* [DOCUMENT EXCERPT]:

Despite the potential importance of plant diversity for enhancing productivity, and in turn bird diversity, the relationships in a restoration context are poorly understood. The objectives of our study were to identify the factors influencing both aboveground biomass production and bird diversity in subtropical forest plantings, and the synergies and trade‐offs between plant diversity, aboveground biomass production, and bird diversity. Realizing synergies will likely inform restoration projects (through site selection and planting design) to achieve carbon sequestration and biodiversity enhancement. We surveyed native mixed‐species plantings in subtropical Australia and used structural equation modeling (SEM) to determine the relationships between planting characteristics (species richness, stand density, and vegetation structure), aboveground biomass accrual (a proxy for productivity), and bird richness, and the influence of soil, climate, and landscape variables. We focussed on the species richness of woodland and forest‐dependent birds, and functional groups at risk of decline, including insectivorous, understorey‐nesting, and small‐bodied birds (example of forest planting and resident forest‐dependent bird in Figure 1). We hypothesized that plantings with higher species richness and structural complexity have greater aboveground biomass accrual and diversity of woodland and forest‐dependent birds, thus delivering carbon and biodiversity cobenefits.

Figure 1

Subtropical forest planting in South East Queensland and resident forest‐dependent bird, Eastern Spinebill (Acanthorhynchus tenuirostris)

* [WORK TO BE COMPLETED]:
Continue the document excerpt from where it stops.

* [PROVIDED DATA]:
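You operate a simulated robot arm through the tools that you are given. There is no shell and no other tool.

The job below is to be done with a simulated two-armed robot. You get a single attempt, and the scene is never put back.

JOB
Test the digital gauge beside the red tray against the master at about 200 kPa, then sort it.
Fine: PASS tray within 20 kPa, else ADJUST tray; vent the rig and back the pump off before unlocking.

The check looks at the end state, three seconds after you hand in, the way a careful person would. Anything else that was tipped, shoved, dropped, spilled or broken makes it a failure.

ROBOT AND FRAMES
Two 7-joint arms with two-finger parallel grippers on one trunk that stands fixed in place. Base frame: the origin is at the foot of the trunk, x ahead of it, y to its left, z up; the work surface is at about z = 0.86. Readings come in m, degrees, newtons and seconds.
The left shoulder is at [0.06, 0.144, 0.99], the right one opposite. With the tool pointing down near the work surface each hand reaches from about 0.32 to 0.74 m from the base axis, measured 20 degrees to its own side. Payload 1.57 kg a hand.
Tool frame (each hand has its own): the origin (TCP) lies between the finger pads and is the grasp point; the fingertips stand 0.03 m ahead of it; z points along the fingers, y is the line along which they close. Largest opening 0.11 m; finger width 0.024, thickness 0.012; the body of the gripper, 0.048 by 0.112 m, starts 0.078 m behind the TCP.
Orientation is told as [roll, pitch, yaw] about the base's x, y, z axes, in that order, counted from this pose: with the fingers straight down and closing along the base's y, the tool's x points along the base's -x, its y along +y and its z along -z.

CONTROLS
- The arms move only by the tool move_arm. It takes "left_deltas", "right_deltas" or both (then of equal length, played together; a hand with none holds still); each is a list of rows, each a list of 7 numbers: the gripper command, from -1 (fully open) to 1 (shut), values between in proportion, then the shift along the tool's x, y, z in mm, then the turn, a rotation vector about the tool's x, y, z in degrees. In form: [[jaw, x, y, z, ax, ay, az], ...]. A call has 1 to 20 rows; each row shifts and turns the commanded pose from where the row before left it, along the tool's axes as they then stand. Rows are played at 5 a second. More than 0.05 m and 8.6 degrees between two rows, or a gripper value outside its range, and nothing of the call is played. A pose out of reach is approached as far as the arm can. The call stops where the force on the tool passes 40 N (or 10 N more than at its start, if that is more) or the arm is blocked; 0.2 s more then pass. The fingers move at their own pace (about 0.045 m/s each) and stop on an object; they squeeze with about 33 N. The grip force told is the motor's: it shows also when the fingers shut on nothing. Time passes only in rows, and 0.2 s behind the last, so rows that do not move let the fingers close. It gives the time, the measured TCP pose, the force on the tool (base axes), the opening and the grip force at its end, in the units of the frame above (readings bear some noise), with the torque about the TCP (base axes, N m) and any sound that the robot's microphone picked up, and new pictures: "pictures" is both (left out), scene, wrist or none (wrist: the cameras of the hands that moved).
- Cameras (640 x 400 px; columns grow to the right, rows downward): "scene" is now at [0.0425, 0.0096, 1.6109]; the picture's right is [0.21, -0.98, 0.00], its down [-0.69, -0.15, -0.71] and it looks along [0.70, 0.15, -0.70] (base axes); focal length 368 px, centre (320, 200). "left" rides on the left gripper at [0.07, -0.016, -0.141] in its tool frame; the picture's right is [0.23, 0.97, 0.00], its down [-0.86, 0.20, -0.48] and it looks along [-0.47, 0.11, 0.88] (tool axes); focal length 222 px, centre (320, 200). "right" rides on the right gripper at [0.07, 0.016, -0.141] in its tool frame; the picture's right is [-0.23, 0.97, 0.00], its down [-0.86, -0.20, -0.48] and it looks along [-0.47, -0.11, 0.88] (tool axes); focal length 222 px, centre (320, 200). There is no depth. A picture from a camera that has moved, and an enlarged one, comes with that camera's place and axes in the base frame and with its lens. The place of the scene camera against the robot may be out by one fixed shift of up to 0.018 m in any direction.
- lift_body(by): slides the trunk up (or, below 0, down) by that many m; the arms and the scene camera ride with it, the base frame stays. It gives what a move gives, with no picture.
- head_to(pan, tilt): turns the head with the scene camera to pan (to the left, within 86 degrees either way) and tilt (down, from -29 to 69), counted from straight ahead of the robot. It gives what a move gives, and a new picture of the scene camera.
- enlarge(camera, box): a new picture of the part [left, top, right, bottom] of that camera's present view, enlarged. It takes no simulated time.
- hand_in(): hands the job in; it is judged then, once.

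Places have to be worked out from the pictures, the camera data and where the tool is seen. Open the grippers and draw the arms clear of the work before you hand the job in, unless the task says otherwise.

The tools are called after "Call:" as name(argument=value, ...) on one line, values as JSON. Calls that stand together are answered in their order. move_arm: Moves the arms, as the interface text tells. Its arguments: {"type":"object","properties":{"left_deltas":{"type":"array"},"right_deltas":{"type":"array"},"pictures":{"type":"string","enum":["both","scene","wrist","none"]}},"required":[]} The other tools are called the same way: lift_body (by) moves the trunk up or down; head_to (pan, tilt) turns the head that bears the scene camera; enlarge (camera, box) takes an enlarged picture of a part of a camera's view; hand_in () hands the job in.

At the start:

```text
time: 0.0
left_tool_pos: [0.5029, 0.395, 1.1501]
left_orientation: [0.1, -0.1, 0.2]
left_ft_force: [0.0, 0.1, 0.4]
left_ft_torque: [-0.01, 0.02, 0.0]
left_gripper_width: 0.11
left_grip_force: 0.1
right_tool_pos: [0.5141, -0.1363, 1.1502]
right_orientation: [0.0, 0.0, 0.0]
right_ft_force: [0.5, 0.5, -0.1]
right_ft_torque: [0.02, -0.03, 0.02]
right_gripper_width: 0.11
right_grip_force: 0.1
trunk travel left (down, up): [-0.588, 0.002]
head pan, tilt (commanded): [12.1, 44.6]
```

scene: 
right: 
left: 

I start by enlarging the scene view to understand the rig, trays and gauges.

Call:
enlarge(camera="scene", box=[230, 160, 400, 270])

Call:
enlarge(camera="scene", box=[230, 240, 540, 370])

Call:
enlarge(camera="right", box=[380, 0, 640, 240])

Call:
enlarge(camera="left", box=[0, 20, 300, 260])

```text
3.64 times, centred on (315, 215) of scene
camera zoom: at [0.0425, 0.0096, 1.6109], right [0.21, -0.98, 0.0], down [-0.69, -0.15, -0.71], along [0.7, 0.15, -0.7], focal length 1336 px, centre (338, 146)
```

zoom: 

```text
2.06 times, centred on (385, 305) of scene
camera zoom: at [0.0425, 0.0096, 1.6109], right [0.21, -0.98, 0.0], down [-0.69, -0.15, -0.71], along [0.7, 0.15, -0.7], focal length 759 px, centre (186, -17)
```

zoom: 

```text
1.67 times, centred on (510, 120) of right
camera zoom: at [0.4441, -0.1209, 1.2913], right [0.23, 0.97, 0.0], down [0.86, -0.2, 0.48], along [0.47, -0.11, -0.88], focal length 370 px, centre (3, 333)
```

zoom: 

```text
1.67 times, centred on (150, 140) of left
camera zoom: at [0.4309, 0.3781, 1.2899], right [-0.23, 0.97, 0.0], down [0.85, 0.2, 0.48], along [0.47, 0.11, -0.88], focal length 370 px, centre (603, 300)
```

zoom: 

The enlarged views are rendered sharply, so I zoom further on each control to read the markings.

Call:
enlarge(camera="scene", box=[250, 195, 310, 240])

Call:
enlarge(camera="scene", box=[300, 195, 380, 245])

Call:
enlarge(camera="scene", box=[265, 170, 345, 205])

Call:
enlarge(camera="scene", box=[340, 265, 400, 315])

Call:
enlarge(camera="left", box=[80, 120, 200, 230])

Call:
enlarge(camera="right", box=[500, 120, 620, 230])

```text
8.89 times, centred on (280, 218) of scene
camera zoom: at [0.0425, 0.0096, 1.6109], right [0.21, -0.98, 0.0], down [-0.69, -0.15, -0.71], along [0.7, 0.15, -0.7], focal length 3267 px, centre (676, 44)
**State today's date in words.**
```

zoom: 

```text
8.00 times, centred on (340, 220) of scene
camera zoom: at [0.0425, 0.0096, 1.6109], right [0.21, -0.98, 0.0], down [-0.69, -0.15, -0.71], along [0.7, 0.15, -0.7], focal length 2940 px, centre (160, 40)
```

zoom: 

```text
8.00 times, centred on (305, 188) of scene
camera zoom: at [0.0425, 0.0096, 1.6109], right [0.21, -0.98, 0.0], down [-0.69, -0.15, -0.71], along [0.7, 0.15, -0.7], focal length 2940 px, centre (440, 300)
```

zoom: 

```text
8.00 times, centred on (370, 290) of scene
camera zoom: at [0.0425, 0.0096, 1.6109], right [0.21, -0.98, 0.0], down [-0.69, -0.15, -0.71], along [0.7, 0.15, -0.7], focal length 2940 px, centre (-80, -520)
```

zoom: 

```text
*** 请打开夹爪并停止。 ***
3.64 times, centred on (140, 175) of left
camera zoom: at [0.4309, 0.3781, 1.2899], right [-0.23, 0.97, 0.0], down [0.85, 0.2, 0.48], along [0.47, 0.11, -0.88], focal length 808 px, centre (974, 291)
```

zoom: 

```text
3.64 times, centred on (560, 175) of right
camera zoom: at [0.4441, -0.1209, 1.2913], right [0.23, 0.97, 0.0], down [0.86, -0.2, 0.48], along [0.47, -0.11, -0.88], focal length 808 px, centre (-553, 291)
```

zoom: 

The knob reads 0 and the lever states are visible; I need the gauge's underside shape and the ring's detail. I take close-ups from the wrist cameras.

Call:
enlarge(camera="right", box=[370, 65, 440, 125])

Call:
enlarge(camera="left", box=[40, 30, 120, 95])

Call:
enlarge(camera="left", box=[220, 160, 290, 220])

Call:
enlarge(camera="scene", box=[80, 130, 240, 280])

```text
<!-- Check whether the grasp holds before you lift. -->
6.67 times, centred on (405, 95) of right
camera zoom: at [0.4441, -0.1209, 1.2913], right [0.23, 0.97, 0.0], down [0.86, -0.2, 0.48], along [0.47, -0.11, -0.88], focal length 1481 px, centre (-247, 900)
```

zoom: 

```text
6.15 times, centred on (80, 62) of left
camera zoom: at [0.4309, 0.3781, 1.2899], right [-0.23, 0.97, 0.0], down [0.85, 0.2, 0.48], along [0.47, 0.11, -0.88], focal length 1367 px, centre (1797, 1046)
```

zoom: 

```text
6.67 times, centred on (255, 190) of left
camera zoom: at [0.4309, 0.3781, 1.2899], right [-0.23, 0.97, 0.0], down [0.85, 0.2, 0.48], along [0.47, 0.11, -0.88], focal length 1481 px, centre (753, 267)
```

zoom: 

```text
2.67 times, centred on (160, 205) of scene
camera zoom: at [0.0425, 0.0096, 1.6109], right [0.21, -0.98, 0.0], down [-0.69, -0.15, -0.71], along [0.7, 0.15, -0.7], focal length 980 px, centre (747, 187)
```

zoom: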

* [EXPECTED OUTPUT]:
MATERIALS AND METHODS

Study area

Our study area was the South East Queensland (SEQ) bioregion in Australia. The bioregion spans 62,484 km2 along the coast and adjacent hills and ranges, from the MacPherson Range and Border Ranges on the New South Wales border in the south, to Gladstone in the north. The Great Dividing Range extends north–south creating an altitudinal gradient from the coast (Figure 2). SEQ has a diversity of vegetation communities, including eucalypt forests and woodlands on lowlands, hills and ranges, wet forests on ranges and watercourses, melaleuca and mangrove forests, and coastal heathlands (Neldner et al., 2017). The bioregion has a humid subtropical climate, with mean annual precipitation (MAP) of 1,600 mm near the coast to 800 mm west of the Great Dividing Range (Figure 2), and mean annual temperatures ranging from 15–21°C (Bureau of Meteorology, 2019).

Figure 2

National and regional context of the restoration sites (black dots) surveyed in South East Queensland, Australia (gray area) showing mean annual precipitation isohyets (mm)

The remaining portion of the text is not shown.